-- Start --

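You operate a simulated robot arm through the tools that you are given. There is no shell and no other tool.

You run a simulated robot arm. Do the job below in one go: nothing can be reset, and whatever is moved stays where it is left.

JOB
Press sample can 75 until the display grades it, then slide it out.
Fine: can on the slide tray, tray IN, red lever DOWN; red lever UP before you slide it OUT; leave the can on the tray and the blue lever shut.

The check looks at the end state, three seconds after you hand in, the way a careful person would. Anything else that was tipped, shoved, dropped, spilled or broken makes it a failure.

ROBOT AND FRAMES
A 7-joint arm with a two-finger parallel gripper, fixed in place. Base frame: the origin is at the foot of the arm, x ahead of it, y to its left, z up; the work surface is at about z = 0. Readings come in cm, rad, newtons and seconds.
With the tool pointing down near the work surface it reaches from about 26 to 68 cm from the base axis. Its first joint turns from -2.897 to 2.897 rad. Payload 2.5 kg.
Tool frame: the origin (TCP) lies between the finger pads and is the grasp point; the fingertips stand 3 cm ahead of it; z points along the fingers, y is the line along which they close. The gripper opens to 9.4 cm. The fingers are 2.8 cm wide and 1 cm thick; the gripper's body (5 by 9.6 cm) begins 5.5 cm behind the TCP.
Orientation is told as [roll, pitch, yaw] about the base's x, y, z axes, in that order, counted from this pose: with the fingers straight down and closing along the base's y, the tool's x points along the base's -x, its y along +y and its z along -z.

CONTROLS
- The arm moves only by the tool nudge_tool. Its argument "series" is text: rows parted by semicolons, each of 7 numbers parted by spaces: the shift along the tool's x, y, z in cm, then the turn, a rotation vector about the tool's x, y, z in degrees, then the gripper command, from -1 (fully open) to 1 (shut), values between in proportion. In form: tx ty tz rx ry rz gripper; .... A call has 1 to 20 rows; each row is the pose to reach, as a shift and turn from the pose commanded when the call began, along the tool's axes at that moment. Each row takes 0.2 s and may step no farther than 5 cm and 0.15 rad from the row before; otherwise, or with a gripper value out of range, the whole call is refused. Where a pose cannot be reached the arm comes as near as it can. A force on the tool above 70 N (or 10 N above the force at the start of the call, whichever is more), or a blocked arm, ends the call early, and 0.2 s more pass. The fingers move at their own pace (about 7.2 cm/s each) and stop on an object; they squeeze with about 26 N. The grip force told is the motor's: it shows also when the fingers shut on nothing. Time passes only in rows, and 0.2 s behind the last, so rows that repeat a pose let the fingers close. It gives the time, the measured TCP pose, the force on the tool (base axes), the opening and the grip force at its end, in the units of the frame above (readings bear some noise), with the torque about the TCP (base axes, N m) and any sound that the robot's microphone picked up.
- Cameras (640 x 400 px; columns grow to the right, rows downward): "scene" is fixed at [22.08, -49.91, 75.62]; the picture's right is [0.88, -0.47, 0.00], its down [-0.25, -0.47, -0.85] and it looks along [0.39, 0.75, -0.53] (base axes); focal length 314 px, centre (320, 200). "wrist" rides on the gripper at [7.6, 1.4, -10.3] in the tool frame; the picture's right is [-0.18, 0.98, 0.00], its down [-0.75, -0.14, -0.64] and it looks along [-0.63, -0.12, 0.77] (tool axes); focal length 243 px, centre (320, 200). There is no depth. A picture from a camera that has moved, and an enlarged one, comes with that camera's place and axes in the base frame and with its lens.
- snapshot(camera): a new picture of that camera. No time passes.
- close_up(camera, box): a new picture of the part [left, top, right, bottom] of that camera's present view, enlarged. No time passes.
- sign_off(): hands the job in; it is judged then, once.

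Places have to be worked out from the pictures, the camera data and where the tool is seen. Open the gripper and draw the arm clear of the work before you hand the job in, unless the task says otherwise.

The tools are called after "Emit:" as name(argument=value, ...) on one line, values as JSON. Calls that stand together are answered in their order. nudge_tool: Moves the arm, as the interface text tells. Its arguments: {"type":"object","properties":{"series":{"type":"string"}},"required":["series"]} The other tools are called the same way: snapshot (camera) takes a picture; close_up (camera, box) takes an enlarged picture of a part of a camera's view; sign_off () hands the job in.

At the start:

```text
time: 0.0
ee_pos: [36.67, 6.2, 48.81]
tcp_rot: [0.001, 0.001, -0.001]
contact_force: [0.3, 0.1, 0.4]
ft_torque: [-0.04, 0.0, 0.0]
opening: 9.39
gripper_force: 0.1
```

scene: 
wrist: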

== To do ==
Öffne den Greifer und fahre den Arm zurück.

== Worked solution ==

-- End --

== To do ==
Your task is to output exactly the lines from the one with "You run a simulated" through the one with "Fine: can on", counting both ends. Use a Markdown table whose columns are Place (a running number) and Line content (the line), and skip blank lines.

== Worked solution ==
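| Place | Line content |
|---|---|
| 1 | You run a simulated robot arm. Do the job below in one go: nothing can be reset, and whatever is moved stays where it is left. |
| 2 | JOB |
| 3 | Press sample can 75 until the display grades it, then slide it out. |
| 4 | Fine: can on the slide tray, tray IN, red lever DOWN; red lever UP before you slide it OUT; leave the can on the tray and the blue lever shut. |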